DIRECTION - Only the lines from the one bearing "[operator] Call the" to the final line should be transcribed, exactly and with both ends included. Pictures are to be left out. Use JSON: a list with one string for each line that is not empty.
— start DATASET EXCERPT —
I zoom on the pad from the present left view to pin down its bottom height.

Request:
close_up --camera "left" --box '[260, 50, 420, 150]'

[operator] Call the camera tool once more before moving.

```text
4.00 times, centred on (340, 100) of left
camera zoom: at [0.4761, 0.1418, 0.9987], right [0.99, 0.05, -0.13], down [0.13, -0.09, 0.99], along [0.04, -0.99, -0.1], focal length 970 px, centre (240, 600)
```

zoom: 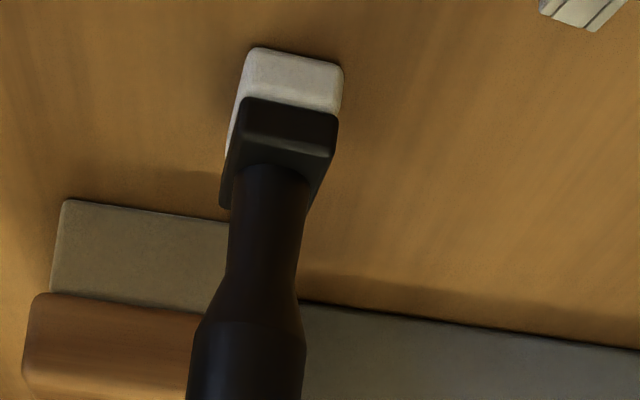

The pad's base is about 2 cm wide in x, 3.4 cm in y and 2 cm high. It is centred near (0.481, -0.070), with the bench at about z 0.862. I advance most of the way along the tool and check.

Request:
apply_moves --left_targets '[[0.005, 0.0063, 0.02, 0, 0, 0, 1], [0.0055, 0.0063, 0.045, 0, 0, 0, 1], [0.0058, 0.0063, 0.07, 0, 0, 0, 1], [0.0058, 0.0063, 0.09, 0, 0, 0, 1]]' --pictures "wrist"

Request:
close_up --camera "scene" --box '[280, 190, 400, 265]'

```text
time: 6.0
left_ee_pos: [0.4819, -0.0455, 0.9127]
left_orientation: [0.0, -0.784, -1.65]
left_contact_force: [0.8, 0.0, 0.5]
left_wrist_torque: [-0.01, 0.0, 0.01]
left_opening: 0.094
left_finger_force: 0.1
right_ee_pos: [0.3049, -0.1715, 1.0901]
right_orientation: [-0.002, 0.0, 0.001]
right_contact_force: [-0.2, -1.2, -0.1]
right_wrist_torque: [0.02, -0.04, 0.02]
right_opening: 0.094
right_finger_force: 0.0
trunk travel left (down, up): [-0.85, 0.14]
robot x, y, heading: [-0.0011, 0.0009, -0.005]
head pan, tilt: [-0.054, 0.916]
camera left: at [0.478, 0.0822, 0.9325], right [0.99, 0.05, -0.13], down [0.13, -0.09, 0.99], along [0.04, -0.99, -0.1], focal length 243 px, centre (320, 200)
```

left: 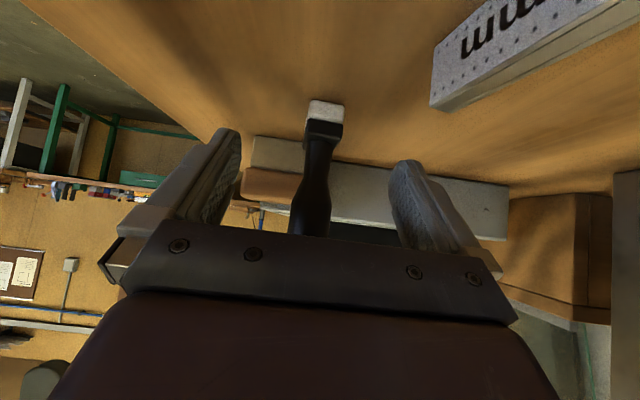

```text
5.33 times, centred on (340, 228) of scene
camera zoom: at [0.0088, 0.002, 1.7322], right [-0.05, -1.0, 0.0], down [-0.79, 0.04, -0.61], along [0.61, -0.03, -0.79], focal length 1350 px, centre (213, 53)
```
— end DATASET EXCERPT —
CORRECT ANSWER -
[
  "[operator] Call the camera tool once more before moving.",
  "```text",
  "4.00 times, centred on (340, 100) of left",
  "camera zoom: at [0.4761, 0.1418, 0.9987], right [0.99, 0.05, -0.13], down [0.13, -0.09, 0.99], along [0.04, -0.99, -0.1], focal length 970 px, centre (240, 600)",
  "```",
  "zoom: ",
  "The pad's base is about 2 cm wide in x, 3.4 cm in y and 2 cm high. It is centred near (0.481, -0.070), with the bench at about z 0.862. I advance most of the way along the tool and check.",
  "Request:",
  "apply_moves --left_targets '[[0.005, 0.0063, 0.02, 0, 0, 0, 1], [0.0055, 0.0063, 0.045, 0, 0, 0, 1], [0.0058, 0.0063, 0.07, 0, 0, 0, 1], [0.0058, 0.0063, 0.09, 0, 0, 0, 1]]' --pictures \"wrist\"",
  "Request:",
  "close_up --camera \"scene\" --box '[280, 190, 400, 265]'",
  "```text",
  "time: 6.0",
  "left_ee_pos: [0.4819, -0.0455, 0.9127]",
  "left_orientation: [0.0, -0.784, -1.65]",
  "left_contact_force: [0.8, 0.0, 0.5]",
  "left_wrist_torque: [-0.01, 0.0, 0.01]",
  "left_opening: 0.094",
  "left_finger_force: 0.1",
  "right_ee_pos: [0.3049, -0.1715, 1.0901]",
  "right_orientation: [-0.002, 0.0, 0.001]",
  "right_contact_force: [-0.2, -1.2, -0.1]",
  "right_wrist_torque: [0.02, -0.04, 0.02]",
  "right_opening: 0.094",
  "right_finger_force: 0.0",
  "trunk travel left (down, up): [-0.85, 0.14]",
  "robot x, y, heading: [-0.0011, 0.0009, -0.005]",
  "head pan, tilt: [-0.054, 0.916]",
  "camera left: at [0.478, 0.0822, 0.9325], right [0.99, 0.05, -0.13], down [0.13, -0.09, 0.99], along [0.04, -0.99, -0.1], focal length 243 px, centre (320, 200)",
  "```",
  "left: ",
  "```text",
  "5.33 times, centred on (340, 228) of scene",
  "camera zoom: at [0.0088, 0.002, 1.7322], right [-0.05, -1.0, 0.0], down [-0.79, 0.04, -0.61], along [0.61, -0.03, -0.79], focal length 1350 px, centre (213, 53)",
  "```"
]